- **Task brief**
Leave out the pictures and repeat the data exactly. The answer is a JSON array that holds each line as a string and skips blank lines.

- **Material provided**

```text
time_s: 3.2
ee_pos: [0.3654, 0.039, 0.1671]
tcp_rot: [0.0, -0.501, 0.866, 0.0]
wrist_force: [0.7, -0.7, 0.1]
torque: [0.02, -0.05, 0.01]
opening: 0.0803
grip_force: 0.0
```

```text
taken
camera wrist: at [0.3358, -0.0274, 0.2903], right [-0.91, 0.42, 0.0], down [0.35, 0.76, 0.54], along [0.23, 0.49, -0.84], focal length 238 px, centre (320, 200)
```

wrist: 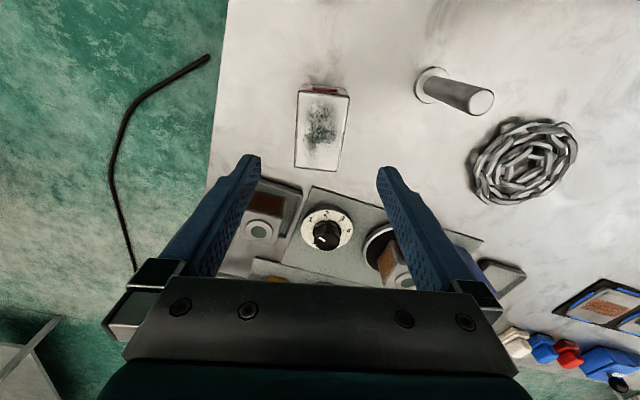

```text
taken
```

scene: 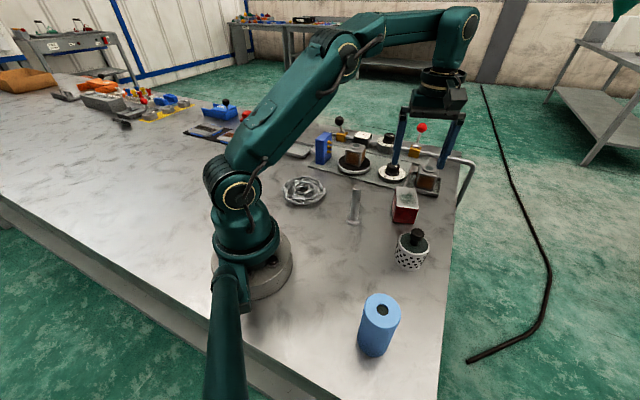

- **Solution to this exercise**
[
  "```text",
  "time_s: 3.2",
  "ee_pos: [0.3654, 0.039, 0.1671]",
  "tcp_rot: [0.0, -0.501, 0.866, 0.0]",
  "wrist_force: [0.7, -0.7, 0.1]",
  "torque: [0.02, -0.05, 0.01]",
  "opening: 0.0803",
  "grip_force: 0.0",
  "```",
  "```text",
  "taken",
  "camera wrist: at [0.3358, -0.0274, 0.2903], right [-0.91, 0.42, 0.0], down [0.35, 0.76, 0.54], along [0.23, 0.49, -0.84], focal length 238 px, centre (320, 200)",
  "```",
  "wrist: ",
  "```text",
  "taken",
  "```",
  "scene: "
]